I wrote it, so I'm a little biased, but here's what a couple other people had to say about it.

"Jessie Lynn McMains opens The Loneliest Show On Earth with a quirky, archetypal invitation: 'Ladies & jellyspoons, boys/& ghouls—Step right up & see/a true freak, a real/me,' drawing us into the circus and the freakish picaresque of female selfhood—'O my chimerical sister,/ my metaphor, myself.' And thus we tumble into this many-headed hybrid, a book-length novelistic poem/poemish novel that, within the image palette of the circus freak show, contemplates gender, romance, myth, loneliness, and identity. 'Yes, I traveled back & forth across America, small town to smaller, destroying amber waves/of eligible bachelors,' she riffs. 'I am a one-woman Dust Bowl.' Let it be said McMains knows the realm of which she speaks, from funnel cake to Bearded Lady to the woman who dances on shards of glass. I recommend you step right up and in; read this delight by a 'divinatrix in her tent of stars.'"

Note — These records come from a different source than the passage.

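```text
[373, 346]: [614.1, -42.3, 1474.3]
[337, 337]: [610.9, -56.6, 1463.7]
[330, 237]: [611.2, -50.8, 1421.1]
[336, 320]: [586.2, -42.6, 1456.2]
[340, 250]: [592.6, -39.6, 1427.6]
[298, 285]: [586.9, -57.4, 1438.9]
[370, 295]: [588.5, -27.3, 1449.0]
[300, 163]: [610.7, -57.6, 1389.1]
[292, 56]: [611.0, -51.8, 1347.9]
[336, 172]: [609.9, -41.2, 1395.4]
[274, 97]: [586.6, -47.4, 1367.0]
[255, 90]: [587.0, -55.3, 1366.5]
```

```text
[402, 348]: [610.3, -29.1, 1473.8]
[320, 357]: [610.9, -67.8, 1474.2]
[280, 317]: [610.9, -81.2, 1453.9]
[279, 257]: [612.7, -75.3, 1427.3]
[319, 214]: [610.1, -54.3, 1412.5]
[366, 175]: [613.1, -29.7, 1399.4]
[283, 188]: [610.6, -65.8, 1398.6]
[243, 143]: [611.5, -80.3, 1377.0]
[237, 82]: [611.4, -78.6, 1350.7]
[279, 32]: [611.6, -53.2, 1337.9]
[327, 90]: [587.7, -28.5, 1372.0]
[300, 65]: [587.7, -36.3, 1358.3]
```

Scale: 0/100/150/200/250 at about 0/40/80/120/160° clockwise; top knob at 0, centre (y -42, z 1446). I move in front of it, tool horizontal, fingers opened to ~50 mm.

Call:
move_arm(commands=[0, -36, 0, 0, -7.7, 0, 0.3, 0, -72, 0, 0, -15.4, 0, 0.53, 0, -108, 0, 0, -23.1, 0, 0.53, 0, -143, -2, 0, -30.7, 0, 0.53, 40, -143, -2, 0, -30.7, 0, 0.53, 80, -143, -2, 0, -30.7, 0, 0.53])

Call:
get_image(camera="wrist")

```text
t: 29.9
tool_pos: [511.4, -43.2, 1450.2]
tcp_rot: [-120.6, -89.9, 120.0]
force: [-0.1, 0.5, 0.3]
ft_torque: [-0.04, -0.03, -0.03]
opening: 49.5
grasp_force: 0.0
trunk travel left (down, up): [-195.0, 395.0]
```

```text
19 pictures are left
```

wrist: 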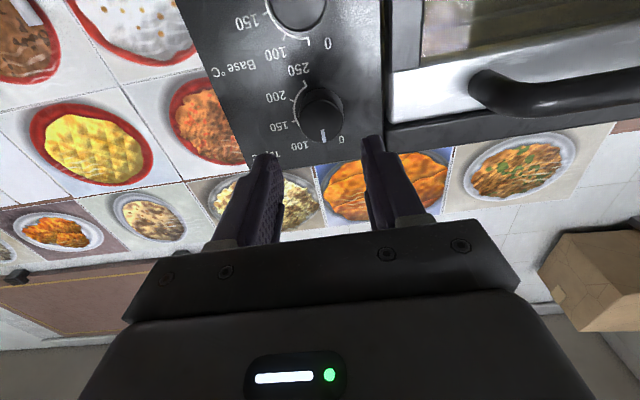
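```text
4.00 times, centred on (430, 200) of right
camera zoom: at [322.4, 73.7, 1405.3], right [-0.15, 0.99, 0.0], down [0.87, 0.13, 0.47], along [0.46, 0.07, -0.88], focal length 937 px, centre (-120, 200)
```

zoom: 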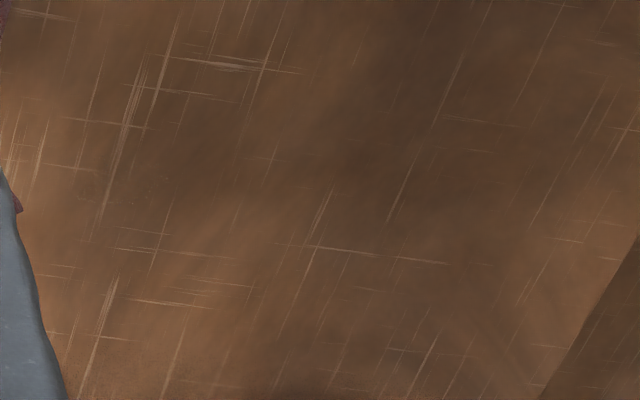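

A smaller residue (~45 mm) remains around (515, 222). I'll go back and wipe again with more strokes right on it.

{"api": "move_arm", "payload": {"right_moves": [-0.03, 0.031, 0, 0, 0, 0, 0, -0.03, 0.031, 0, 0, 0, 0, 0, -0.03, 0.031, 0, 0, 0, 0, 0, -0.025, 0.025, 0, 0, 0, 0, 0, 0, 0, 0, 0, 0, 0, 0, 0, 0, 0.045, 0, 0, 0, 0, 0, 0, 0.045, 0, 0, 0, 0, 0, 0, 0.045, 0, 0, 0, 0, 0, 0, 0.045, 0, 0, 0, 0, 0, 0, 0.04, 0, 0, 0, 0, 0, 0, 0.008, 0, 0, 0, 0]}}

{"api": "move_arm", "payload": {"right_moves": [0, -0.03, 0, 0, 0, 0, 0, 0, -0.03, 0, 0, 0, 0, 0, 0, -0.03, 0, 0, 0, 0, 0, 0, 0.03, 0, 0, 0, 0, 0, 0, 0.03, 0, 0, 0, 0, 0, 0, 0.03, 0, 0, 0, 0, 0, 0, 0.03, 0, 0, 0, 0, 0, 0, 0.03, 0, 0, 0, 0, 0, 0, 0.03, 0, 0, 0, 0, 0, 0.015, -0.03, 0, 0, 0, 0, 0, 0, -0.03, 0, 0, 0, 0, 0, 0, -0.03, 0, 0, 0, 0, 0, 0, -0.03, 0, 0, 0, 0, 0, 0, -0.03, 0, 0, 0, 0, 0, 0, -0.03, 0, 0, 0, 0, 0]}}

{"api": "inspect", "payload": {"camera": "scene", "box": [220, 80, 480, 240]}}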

-Diane Seuss, author of Four-Legged Girl and Still Life with Two Dead Peacocks and a Girl

"What if a band of feral punk nomads – raised in the woods, and wielding an oracular language of intimacy, artifice, and daggers – rode into town and made a circus for the weirdos? What if The Waste Land took place on a fairground with winged girls and infants in jars? Jessie Lynn McMains's The Loneliest Show on Earth understands the gendered body like a sideshow tent of strangeness, an arena in which cacophonous voices – and stories of competing origins – play out against death in the glimmering spotlight. To quote McMains, this gorgeous and unsettling elegy is 'too damn special for the normie world'; it revels, deliriously and deliciously, in its own stunning freakiness."